Just around the corner is Tony Carrillo’s 100 years old Sandoval Bar and Grill. Tony has owned the building for 30 years. His son, Joe and girlfriend have rebuilt the kitchen to serve burgers and fries and plan to have live bands on the weekends. Joe explained that Sandoval is on the bar circuit. People like the slower pace and the unencumbered friendliness. The bar is open from noon to midnight.
Old Times Bar and Grill: “This place feels so comfortable”
(Rice’s Crossing at intersection of farm road 973 and 1660)

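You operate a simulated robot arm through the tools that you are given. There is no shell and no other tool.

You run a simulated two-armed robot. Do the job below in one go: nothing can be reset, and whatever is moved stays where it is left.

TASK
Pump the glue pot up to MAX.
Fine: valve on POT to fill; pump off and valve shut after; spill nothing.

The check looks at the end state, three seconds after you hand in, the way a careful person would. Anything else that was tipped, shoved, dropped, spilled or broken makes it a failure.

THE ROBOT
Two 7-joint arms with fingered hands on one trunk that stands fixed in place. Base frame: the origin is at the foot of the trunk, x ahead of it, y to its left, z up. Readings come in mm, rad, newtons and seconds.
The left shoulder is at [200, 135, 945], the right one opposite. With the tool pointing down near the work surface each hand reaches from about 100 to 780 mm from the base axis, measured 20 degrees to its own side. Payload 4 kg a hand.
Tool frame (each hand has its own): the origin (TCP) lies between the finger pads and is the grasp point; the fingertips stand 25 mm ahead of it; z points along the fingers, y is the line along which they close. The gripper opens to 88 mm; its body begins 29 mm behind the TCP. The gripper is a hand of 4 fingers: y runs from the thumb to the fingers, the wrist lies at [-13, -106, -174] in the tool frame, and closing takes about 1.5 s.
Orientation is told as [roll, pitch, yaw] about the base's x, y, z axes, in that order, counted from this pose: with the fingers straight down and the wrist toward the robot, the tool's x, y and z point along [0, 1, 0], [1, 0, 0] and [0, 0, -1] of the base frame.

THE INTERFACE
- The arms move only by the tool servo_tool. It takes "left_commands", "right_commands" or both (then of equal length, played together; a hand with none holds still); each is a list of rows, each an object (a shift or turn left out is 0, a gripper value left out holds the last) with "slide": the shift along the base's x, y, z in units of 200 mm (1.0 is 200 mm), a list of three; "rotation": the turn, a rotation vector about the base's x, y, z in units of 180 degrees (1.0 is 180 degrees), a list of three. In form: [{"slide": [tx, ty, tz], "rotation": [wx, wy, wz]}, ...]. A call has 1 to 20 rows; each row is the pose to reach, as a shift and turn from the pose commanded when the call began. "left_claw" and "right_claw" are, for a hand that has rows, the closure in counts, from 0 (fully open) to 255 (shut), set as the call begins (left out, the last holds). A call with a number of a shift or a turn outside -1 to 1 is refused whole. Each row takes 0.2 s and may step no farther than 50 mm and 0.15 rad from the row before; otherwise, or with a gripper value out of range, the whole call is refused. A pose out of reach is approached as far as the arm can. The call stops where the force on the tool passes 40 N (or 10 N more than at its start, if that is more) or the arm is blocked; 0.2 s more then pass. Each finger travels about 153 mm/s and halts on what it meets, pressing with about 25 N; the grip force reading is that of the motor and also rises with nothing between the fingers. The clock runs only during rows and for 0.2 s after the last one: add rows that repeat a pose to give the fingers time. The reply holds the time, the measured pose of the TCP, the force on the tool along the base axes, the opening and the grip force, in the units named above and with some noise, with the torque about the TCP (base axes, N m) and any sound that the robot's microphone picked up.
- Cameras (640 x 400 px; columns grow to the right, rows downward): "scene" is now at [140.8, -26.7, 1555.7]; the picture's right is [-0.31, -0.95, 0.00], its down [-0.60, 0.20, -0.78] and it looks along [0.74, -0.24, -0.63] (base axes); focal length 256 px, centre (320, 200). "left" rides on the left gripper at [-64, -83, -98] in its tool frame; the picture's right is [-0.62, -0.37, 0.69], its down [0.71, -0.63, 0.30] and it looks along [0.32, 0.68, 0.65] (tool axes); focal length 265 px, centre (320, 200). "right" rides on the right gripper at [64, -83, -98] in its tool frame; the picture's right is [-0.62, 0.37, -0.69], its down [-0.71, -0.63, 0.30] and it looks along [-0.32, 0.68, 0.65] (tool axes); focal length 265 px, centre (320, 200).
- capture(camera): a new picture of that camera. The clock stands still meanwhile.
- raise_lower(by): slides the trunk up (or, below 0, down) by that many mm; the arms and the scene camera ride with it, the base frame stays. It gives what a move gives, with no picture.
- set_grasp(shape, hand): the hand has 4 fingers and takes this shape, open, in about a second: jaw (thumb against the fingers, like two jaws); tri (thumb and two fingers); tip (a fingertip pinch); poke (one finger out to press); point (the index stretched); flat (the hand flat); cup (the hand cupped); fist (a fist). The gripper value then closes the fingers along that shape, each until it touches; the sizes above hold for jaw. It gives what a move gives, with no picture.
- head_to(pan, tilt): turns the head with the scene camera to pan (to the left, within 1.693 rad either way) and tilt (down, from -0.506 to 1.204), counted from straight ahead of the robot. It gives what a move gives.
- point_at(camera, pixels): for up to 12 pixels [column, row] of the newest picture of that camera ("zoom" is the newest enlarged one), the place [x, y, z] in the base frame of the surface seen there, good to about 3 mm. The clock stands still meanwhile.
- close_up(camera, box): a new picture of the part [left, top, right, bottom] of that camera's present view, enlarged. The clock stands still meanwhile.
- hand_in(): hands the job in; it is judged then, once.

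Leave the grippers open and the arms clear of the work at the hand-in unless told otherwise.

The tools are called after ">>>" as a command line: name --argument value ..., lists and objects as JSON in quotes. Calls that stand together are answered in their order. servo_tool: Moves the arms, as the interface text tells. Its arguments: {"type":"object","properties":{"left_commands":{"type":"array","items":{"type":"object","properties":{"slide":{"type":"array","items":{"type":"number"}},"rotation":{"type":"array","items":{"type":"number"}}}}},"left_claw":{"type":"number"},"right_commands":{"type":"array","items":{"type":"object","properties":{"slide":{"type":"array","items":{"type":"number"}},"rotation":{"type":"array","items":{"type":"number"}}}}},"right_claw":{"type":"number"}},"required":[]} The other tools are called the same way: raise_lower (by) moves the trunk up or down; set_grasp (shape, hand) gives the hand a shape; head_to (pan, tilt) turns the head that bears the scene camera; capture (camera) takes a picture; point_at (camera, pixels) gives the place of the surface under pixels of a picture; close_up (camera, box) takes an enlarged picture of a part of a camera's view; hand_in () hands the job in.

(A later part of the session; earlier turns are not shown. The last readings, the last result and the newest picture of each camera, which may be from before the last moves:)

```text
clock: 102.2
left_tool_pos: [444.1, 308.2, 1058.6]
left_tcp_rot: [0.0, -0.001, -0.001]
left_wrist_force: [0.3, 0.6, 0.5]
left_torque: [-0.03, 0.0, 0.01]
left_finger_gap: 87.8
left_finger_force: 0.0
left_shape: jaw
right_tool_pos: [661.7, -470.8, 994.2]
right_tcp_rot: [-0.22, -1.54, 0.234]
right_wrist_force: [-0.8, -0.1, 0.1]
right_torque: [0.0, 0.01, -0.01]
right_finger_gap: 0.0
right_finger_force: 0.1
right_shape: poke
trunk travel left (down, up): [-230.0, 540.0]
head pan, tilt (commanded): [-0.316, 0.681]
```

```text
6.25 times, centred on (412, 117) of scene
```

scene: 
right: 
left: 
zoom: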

Marcy Mokry, proprietor of Old Times Bar and Grill, was telling me the bar’s history. She pointed to the bench against the wall opposite the counter, “When mama brought me home from the hospital, she put me right there on that bench. I’ve been here ever since.” Her great grand parents, Francis and Joe Janosec, started the bar in 1939. In 1942, when a busload of soldiers from Camp Swift arrived prior to shipping off to fight in World War II, Francis killed some chickens in the back yard, fried chicken for the troops and from that day forward “grill” was added to the business.
When Francis had a stroke in 1980, Marcy and her mother, Georgy McCurry, took over the bar. Running the bar probably wasn’t what Marcy had in mind for her life, but she quickly admits that she has met a lot of famous people (Willie Nelson, Dolly Pardon, Burt Reynolds and Meg Ryan) who have relaxed at her tables and eaten her famous burgers. Before Marcy expanded the kitchen a few years back, it was small and hot as a furnace. She knows her burgers are some of the best anywhere.
If you have a hankerin’ for that comfortable feeling, stop by and meet Marcy. Open Wednesday – Friday 11:00- 9:00 p.m. Saturday 11:00 – 3:00 p.m.